See also: Connections, Static SQL, Dynamic SQL, Result Sets, SQL Errors, Programs.

What is a database transaction?

A Database Transaction delimits a set of database operations that are processed as a whole. Database operations included inside a transaction are validated or canceled as a unique operation.

The database server is in charge of Data Concurrency and Data Consistency control. Data Concurrency control allows the simultaneous access of the same data by many users, while Data Consistency control gives each user a consistent view of the database.

Without adequate concurrency and consistency controls, data could be changed improperly, compromising data integrity. If you want to write applications that can work with different kinds of database servers, you must adapt the program logic to the behavior of the database servers regarding concurrency and consistency management. This requires good knowledge of multi-user application programming, transactions, locking mechanisms, isolation levels and wait mode. If you are not familiar with these concepts, carefully read the documentation of each database server that covers this subject.
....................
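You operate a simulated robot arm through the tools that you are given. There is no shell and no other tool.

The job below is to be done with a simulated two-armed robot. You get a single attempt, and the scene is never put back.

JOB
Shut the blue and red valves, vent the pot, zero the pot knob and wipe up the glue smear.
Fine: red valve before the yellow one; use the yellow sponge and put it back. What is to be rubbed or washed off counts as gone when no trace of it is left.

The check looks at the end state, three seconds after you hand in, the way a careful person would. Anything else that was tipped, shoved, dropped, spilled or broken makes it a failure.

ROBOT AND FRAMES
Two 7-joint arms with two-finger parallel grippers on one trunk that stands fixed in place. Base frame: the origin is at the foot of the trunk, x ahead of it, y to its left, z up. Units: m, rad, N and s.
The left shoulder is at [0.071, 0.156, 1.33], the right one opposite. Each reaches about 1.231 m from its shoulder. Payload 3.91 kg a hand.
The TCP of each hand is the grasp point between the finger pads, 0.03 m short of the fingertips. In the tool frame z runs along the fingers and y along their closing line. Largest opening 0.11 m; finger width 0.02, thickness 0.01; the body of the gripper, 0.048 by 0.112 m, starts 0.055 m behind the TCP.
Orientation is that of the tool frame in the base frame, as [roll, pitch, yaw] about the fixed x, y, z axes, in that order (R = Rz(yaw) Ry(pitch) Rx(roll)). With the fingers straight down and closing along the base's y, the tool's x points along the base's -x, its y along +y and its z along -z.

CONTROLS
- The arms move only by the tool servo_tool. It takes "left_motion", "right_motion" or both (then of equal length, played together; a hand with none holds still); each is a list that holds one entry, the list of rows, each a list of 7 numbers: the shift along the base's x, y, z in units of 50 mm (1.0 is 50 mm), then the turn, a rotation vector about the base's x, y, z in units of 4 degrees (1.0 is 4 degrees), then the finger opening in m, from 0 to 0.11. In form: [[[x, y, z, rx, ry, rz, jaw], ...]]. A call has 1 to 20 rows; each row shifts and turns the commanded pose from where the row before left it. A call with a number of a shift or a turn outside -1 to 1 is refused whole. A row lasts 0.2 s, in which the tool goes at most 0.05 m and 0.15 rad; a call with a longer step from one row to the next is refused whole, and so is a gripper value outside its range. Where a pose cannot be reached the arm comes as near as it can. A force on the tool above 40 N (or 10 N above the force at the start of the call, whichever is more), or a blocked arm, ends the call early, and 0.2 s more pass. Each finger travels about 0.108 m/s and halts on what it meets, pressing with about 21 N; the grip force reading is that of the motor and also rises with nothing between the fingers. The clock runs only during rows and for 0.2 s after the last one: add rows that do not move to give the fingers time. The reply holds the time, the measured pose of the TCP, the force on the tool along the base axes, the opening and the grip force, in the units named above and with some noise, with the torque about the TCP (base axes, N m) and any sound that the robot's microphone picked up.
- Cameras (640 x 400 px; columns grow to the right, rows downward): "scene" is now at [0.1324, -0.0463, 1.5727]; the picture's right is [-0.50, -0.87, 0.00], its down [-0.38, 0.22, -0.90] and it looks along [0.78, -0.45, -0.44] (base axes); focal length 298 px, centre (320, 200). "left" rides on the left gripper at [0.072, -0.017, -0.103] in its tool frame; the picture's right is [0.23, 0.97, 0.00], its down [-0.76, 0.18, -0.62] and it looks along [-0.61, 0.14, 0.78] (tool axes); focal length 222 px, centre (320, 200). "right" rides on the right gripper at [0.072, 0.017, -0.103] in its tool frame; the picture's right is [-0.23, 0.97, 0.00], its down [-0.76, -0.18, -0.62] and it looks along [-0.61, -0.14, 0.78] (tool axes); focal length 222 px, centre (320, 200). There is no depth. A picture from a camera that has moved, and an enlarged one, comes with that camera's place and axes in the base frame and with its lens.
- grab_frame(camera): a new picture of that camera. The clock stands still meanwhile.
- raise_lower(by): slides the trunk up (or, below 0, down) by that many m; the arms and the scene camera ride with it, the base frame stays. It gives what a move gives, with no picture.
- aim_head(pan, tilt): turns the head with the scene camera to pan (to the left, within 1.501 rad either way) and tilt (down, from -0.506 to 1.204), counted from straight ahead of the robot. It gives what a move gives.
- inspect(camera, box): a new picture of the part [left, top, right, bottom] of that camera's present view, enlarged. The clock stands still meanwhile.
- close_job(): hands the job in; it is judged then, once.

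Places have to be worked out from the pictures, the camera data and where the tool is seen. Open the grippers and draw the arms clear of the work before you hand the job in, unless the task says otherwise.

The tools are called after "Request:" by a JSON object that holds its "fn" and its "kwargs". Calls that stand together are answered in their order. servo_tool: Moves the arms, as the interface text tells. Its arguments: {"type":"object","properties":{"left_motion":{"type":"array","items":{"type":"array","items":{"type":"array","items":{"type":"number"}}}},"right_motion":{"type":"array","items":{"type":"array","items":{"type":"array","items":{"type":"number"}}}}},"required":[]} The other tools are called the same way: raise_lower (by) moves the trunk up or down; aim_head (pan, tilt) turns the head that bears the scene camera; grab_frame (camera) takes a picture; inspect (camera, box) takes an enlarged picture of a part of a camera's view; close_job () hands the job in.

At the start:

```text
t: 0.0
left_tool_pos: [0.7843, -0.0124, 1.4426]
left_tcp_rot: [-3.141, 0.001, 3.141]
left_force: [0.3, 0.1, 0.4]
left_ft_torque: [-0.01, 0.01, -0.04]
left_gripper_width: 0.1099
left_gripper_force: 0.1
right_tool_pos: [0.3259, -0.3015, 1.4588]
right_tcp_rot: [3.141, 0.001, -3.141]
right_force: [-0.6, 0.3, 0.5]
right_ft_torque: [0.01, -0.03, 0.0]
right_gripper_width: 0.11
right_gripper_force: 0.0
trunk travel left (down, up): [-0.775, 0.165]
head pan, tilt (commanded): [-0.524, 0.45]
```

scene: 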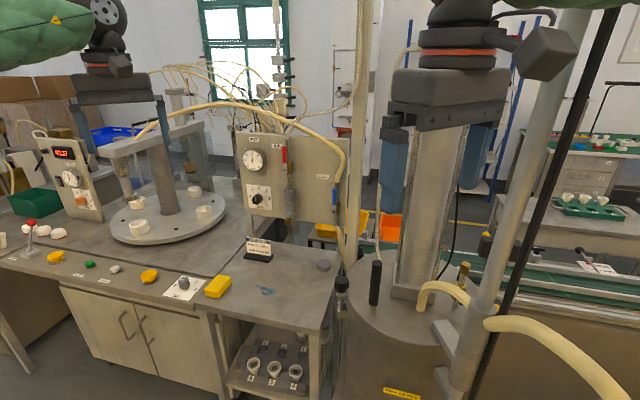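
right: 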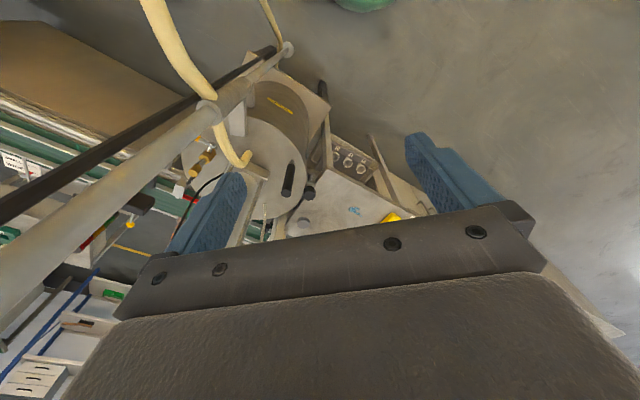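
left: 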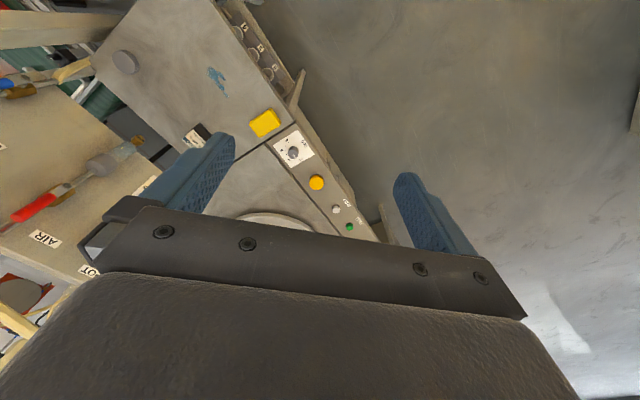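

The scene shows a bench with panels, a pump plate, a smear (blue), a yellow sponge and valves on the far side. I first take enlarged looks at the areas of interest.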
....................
Usually, database servers set exclusive locks on rows that are modified or deleted inside a transaction. These locks are held until the end of the transaction to control concurrent access to that data. Some database servers like Oracle implement row versioning (before modifying a row, the server makes a copy). This technique allows readers to see a consistent copy of the rows that are updated during a transaction not yet committed. When the isolation level is high (Repeatable Read) or when using a SELECT FOR UPDATE statement, the database server sets shared locks on read rows to prevent other users from changing the data fetched by the reader. Again, these locks are held until the end of the transaction. Some database servers like Informix allow read locks to be held regardless of the transactions (WITH HOLD cursor option), but this is not a standard.

Processes accessing the database can change transaction parameters such as the isolation level or lock wait mode. The main problem is to find a configuration which results in similar behavior on every database engine. Programs using Informix-specific behavior must be adapted to work with other database servers.

Here is the recommended configuration to get common behavior with all kinds of database engines:

When using this configuration, the locking granularity does not have to be set at the row level. For example, to improve performance with Informix databases, you can use the "LOCK MODE PAGE" locking level, which is the default.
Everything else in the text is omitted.